A ordem mundial instituída após a segunda guerra abriu em alguns pontos do mundo um universo de bem-estar. Os manuais de politologia enchiam as páginas com o Estado do mesmo (do bem-estar). Claro que havia pontos do globo em que as pessoas sofriam. Em África, em grande parte da Ásia, na América Latina, existia fome, medo, miséria, ditaduras, mas mesmo nas ditaduras onde o medo reinava e apoderava-se dos espíritos dos Homens, existiam modelos de virtude para vencer o medo ou os medos, existiam os sonhos de um mundo melhor e a possibilidade de o realizar. A esperança não tinha véus. O Norte vivia bem e o Sul almejava lá chegar, fosse pelo Ocidente ou pelo Oriente.
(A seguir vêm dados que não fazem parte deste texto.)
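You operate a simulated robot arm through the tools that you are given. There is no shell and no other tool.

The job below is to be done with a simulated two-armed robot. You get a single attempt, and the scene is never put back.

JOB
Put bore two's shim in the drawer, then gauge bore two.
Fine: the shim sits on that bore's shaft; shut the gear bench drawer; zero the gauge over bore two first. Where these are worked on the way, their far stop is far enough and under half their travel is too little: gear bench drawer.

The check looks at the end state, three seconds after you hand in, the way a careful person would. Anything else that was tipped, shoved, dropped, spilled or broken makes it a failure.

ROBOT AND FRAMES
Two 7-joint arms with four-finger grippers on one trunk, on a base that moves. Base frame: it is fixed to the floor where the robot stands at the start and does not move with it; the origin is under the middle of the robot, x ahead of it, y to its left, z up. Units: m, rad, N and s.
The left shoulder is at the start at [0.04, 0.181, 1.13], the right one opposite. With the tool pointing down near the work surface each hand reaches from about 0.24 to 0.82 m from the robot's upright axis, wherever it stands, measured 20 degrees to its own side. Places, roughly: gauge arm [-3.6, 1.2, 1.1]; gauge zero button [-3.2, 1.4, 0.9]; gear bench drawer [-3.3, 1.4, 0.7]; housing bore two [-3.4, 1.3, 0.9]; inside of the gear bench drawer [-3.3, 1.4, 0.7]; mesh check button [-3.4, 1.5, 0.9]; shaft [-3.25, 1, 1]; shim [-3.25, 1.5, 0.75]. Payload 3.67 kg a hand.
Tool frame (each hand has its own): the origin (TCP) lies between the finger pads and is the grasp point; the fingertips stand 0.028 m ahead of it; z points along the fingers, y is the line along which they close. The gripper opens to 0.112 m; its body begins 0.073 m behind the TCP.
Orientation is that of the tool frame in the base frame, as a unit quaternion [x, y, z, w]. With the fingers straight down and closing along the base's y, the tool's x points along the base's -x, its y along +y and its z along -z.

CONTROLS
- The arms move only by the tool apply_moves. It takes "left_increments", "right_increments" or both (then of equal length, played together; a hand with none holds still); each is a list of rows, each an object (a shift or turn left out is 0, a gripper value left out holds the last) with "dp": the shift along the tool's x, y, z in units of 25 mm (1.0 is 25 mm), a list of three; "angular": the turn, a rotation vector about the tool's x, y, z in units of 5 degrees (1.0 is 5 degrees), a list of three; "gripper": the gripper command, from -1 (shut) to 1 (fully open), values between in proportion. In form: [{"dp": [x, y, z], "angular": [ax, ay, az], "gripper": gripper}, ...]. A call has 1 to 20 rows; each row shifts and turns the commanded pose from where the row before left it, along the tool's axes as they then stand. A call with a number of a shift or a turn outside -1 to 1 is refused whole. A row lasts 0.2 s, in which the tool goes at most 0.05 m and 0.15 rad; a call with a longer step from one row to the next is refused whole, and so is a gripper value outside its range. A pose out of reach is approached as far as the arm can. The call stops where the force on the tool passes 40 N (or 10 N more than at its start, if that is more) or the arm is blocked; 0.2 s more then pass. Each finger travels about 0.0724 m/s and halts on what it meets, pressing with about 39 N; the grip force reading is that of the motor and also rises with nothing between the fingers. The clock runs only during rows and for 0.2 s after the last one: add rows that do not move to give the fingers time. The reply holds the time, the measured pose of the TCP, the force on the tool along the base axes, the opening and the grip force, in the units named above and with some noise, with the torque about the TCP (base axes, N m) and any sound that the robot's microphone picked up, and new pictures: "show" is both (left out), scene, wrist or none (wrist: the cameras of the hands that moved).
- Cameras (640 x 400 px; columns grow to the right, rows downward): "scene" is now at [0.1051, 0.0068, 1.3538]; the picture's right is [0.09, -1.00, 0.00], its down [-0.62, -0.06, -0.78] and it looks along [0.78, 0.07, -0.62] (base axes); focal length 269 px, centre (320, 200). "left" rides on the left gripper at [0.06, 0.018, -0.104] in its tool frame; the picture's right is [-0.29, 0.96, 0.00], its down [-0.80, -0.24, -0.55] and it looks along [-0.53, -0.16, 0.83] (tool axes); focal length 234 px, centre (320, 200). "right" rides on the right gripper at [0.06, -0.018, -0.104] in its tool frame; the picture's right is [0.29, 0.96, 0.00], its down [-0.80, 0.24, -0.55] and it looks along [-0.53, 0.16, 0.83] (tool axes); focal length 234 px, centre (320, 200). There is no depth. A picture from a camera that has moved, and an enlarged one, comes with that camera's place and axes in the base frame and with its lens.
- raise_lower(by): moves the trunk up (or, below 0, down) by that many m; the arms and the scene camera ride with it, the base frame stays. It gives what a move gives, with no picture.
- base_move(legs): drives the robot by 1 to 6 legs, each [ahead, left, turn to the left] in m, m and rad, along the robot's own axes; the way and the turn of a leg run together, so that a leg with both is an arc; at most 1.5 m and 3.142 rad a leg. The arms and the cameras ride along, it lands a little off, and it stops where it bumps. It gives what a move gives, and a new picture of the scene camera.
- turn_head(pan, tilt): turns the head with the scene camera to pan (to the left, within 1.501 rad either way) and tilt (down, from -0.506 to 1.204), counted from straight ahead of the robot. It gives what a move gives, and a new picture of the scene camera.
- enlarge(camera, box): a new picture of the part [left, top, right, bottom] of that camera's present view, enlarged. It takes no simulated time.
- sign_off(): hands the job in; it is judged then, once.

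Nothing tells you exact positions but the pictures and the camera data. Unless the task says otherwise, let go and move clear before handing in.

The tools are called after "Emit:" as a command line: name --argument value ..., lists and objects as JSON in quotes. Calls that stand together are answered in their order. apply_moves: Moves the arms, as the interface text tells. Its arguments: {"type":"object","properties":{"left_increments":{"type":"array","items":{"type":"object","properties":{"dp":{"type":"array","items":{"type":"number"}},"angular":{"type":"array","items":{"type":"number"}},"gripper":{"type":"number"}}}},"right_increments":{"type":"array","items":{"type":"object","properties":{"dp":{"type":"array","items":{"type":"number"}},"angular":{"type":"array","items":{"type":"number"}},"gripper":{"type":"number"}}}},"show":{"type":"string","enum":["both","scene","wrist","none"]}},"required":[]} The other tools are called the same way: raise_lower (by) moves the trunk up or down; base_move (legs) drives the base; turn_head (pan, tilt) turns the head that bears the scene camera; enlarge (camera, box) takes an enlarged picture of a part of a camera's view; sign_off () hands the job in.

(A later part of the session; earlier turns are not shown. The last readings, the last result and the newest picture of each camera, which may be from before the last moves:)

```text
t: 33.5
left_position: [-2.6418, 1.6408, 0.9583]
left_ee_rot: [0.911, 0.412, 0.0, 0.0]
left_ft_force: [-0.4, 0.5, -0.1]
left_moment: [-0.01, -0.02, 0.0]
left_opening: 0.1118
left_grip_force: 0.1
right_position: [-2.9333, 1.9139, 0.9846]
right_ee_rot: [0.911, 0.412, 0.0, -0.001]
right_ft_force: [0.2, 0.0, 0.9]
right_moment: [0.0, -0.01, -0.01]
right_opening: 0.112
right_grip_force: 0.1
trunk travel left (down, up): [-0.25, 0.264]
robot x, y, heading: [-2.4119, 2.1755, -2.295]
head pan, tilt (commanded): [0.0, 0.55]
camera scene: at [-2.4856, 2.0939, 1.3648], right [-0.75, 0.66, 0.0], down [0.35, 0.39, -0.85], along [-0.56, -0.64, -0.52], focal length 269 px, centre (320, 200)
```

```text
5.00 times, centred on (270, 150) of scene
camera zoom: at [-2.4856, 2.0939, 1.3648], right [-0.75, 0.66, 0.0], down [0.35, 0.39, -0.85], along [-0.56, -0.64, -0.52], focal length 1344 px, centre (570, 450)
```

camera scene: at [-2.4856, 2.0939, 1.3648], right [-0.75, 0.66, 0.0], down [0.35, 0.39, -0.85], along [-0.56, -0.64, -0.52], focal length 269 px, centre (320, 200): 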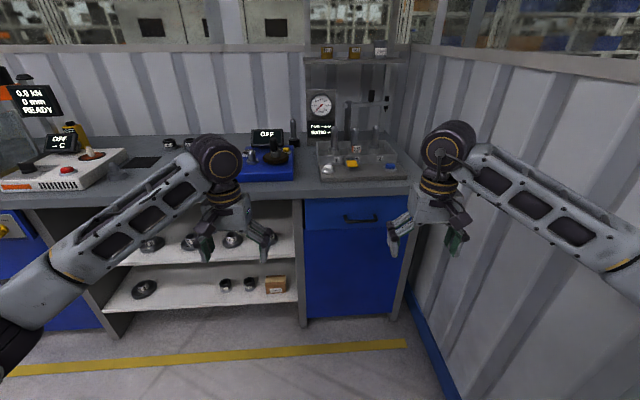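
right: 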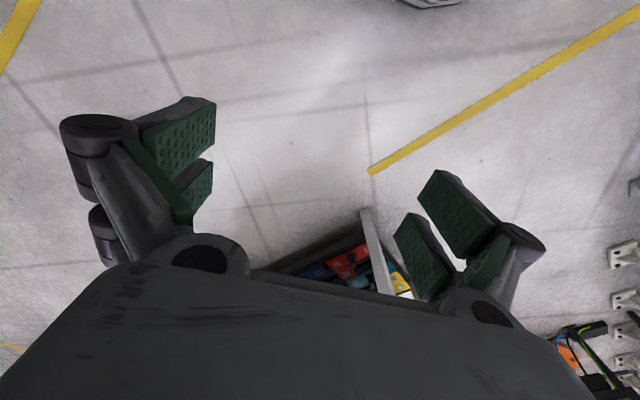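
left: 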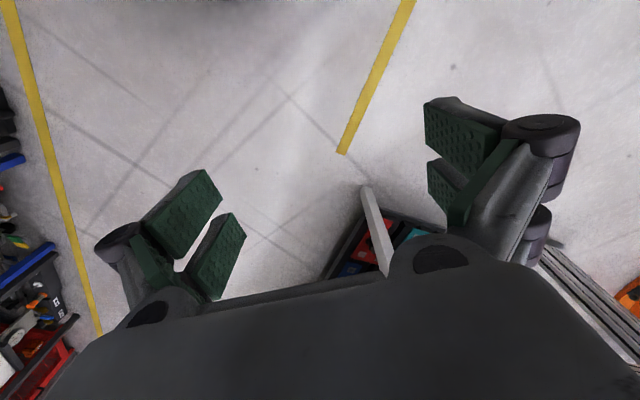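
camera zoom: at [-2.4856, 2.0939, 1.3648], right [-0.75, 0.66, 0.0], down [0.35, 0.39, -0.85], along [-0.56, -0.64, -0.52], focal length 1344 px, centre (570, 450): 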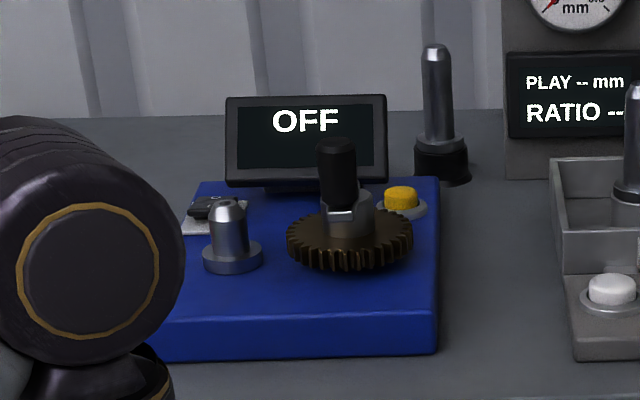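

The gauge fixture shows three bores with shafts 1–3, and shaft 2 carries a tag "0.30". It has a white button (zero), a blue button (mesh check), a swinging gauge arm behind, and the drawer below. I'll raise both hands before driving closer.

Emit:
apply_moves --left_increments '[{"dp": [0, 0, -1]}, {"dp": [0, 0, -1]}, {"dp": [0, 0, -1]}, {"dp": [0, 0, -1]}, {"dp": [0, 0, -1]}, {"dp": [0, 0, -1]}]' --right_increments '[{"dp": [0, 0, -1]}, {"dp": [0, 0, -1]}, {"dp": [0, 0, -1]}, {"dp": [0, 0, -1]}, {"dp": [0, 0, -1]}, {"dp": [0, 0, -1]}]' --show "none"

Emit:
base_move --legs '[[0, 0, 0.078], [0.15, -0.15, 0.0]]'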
Fumava-se nas ruas e nos cafés, nos aeroportos, andava-se á boleia, fazia-se campismo selvagem, ia-se a todo o lado, os aeroportos eram locais (nas sociedades capitalistas mais avançadas) onde a velha ética comercial era levada em conta (ser cliente de uma companhia aérea era uma honra para as companhias e ser turista era sinal de ser bem vindo), enfim era um mundo que parecia, bem ou mal, caminhar num sentido de prosperidade e os medos estavam identificados: para uns era o comunismo, para outros a vida debaixo de uma ditadura fascizante, para outros o subdesenvolvimento, mas eram batalhas que poderiam ser racionalmente efectuadas. Claro que a guerra fria trouxe consigo toda uma série de paranóias sociais complexas. Por exemplo: Os Estados Unidos da América deram mostras de toda a irracionalidade durante a caça às bruxas e com o problema da segregação nos seus estados do sul, mas a caça às bruxas desapareceu e passado uns anos foi efectuado até um pedido de desculpa e o mesmo aconteceu com as legislações segregacionistas. As lutas tinham um sentido preciso e os medos eram identificados.
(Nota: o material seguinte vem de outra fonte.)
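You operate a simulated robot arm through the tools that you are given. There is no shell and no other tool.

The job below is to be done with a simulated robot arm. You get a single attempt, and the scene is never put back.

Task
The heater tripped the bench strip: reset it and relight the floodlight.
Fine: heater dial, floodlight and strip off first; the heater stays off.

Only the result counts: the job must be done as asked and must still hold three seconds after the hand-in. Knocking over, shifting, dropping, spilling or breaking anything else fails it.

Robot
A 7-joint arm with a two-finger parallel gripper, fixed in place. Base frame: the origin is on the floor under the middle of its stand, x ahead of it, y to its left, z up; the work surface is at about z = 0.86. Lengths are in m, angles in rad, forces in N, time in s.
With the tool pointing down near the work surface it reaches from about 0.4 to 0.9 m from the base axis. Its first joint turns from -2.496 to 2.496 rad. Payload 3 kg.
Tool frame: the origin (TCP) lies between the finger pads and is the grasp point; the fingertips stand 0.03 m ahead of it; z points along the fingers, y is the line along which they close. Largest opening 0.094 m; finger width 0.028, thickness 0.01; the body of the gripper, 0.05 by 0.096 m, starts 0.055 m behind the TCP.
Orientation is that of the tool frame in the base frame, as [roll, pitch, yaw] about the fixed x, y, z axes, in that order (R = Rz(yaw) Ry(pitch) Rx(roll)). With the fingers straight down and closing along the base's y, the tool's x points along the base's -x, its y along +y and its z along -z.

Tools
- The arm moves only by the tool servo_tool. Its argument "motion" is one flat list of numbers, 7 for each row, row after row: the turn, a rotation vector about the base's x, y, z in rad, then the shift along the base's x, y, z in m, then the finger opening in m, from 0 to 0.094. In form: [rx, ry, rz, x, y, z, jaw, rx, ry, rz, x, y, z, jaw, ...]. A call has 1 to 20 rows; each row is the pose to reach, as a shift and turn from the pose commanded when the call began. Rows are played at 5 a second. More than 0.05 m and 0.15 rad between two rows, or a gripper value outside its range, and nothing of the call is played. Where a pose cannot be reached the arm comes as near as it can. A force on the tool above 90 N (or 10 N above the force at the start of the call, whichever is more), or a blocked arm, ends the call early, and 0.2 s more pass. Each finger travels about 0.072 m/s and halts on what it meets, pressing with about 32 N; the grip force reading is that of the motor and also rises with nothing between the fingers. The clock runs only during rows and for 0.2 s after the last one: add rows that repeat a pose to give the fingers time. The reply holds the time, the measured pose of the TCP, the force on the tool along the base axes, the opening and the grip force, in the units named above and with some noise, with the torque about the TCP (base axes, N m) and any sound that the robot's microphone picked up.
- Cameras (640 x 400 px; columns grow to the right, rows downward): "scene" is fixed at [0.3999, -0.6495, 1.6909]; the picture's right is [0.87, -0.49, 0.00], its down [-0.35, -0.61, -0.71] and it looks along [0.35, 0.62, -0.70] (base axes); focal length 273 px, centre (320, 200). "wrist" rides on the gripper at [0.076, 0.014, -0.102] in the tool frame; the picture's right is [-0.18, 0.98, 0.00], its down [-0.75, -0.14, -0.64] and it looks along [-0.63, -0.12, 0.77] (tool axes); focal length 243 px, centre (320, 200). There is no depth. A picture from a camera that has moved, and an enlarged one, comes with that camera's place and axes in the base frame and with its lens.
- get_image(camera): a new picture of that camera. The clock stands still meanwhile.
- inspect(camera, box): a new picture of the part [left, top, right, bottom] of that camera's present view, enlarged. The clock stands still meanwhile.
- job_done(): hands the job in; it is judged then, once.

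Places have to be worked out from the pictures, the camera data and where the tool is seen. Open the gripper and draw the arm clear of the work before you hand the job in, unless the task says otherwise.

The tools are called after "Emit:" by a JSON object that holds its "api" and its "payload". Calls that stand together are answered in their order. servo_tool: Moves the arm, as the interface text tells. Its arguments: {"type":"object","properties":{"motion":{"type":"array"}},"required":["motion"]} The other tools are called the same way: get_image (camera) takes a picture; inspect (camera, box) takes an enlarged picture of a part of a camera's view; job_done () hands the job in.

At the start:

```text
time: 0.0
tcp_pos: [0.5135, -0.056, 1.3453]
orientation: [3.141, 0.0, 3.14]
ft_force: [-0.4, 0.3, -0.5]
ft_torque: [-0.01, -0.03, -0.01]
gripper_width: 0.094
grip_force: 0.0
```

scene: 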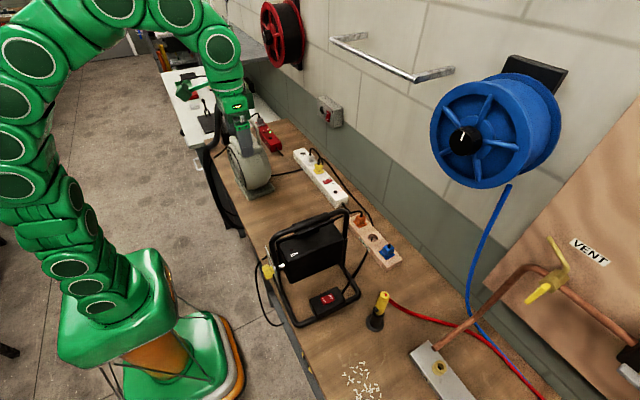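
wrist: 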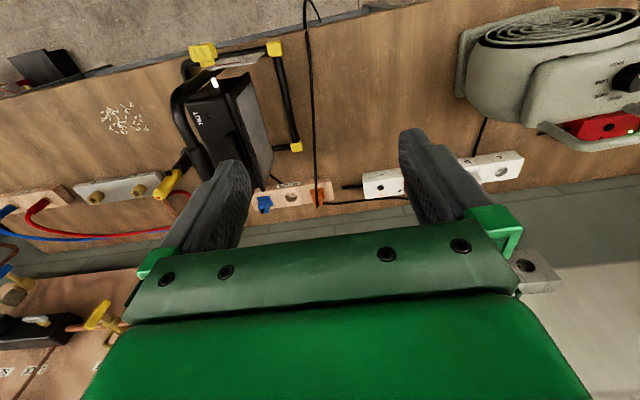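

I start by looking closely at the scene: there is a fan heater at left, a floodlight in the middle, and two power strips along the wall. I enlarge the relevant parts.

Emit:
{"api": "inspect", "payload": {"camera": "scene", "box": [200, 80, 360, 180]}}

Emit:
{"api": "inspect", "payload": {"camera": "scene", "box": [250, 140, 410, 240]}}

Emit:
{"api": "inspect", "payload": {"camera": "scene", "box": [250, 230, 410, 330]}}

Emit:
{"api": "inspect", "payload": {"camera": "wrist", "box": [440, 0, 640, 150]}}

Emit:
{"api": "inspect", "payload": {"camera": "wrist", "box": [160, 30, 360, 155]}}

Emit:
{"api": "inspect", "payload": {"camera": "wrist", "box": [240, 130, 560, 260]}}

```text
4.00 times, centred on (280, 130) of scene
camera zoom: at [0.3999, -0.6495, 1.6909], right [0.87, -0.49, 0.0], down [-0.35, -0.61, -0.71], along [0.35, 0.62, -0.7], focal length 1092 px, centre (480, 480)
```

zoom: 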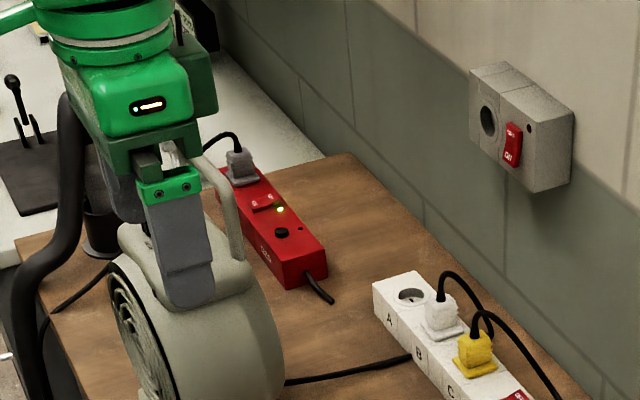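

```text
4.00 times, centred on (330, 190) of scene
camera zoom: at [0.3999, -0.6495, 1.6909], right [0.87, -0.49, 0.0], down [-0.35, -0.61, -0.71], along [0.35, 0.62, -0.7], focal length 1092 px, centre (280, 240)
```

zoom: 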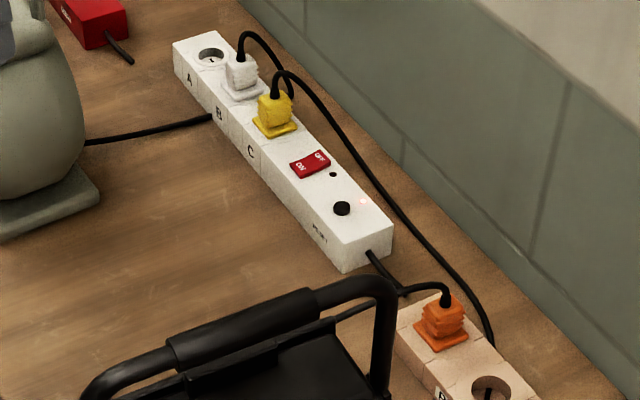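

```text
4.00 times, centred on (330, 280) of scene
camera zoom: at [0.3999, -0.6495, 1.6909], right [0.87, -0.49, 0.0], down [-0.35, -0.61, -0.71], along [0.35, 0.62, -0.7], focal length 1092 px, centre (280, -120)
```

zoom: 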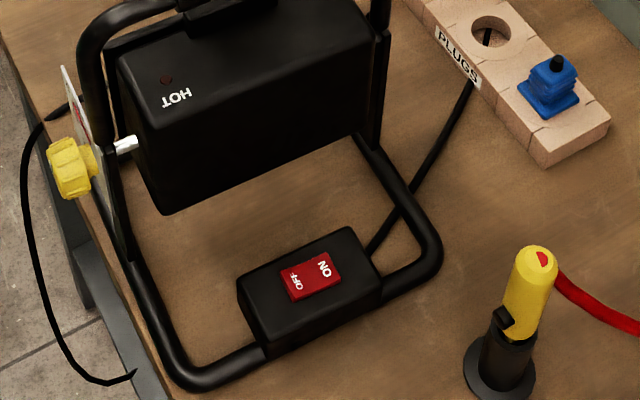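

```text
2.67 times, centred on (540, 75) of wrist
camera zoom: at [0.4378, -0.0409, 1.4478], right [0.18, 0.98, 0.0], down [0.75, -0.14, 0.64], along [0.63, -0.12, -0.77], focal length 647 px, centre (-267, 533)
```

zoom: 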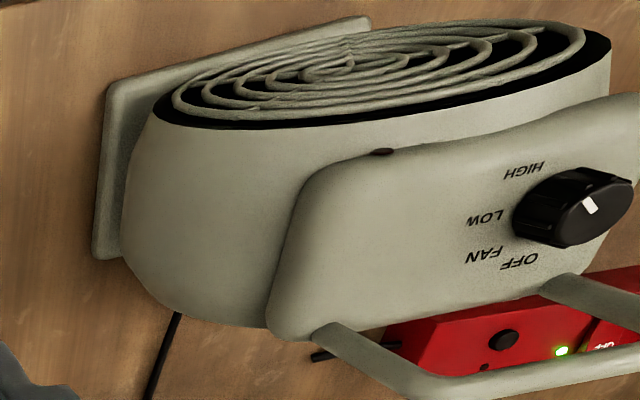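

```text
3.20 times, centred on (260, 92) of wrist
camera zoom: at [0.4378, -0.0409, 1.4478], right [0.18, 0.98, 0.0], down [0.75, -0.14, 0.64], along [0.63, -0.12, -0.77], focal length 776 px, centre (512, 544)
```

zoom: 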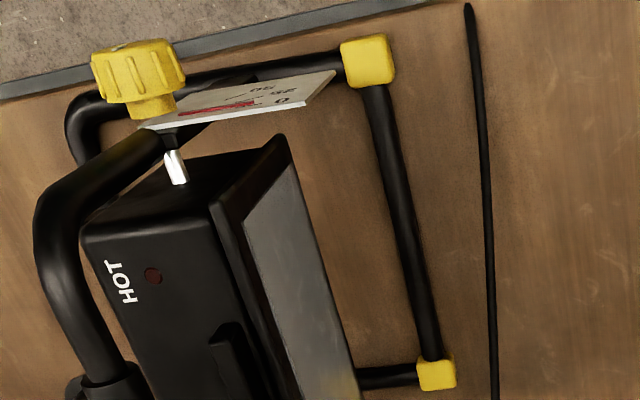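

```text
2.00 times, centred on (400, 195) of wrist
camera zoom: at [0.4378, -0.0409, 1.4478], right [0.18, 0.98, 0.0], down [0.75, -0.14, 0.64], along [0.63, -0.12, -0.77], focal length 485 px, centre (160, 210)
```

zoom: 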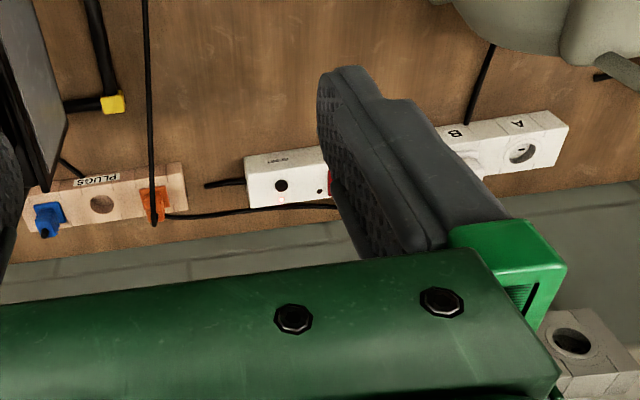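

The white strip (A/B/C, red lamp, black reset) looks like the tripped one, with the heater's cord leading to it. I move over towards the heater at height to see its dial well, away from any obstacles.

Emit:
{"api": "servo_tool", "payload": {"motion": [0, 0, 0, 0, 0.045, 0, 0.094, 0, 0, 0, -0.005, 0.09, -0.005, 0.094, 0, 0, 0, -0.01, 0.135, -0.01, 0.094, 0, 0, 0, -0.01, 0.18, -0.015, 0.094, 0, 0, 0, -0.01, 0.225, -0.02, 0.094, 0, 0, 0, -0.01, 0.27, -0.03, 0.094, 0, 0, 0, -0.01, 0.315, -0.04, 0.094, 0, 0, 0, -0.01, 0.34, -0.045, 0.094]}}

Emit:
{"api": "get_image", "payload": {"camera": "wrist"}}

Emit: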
É claro que as sociedades sempre criaram os seus medos. Raramente eles eram reais mas sempre davam jeito aos que queriam dominar. O medo sempre foi uma forma dos grupos dominantes prevalecerem sobre os grupos dominados, fosse qual fosse o tipo de sociedade, capitalista ou de socialismo real, republica ou monarquia, totalitária ou liberal, democrática ou aristocrática, o medo sempre foi uma técnica de domínio sobre o outro.

Reparem na vida dos cidadãos de Pyongyang e de Seul. Em Pyongyang têm medo que o capitalismo que prevalece em Seul rompa por ali dentro e traga a exploração desenfreada e o desemprego e outras coisas que o regime local diz existirem na outra capital e em Seul têm medo do regime do norte e de serem obrigados a chorar cada vez que morrer um grande líder. Tal como em Havana os cubanos têm medo de voltarem a ser uma república de putas e vinho verde, como eram nos tempos anteriores á revolução, um depósito de lixo dos yankees e em Miami têm medo da ameaça cubana e de serem obrigados a trabalhar.
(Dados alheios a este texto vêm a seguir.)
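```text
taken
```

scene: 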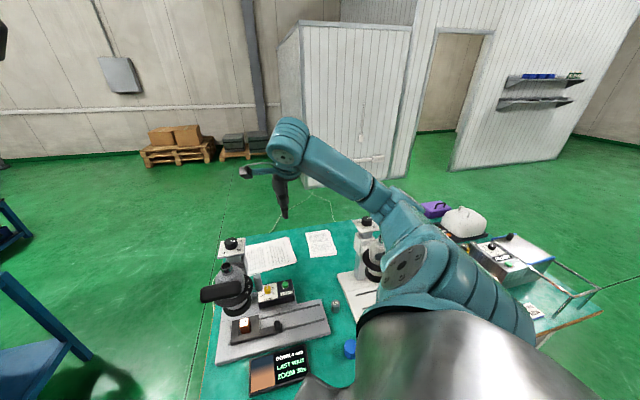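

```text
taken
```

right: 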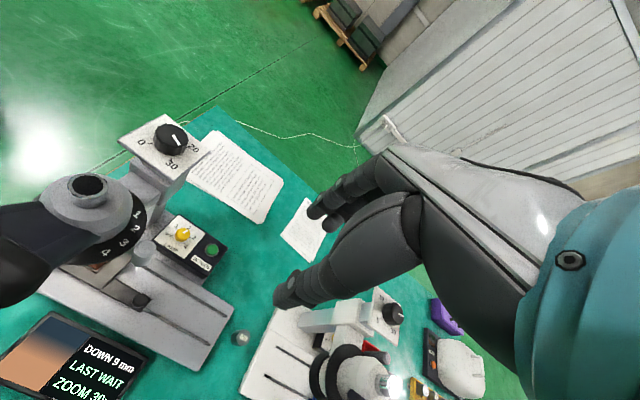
Mas existem agora, em todo o mundo outros medos. O medo de fumar, por exemplo. Os fumadores, hoje, são tratados como os negros na África do Sul no tempo do apartheid, ou nos estados do sul do império do norte. Compramos um bilhete para viajar e não temos direito a fumar. Sentamo-nos num bar a beber uns copos ou numa pastelaria a comer um bolinho e a tomar um cafezito e towers! Proibido fumar. Faz mal á saúde, diz a propaganda dos novos estados defensores da saúde. Pois…mas não sei se estão a ver…somos maiores e vacinados. Que não possamos perturbar os não-fumadores é uma coisa, mas que sejamos enjaulados para fumar um cigarrito, que pagamos bué de taxas para comprar o maço de cigarros e que ainda por cima somos vistos como anómalos…Nã…Aí - oh virtuosos da saúde mundial! - anda história mal contada. Vamos lá a abrir o jogo e mostrar as cartas todas! É preciso ser muito naïf para engolir essa da vossa preocupação com a saúde. Cheira-me a fundamentalismo.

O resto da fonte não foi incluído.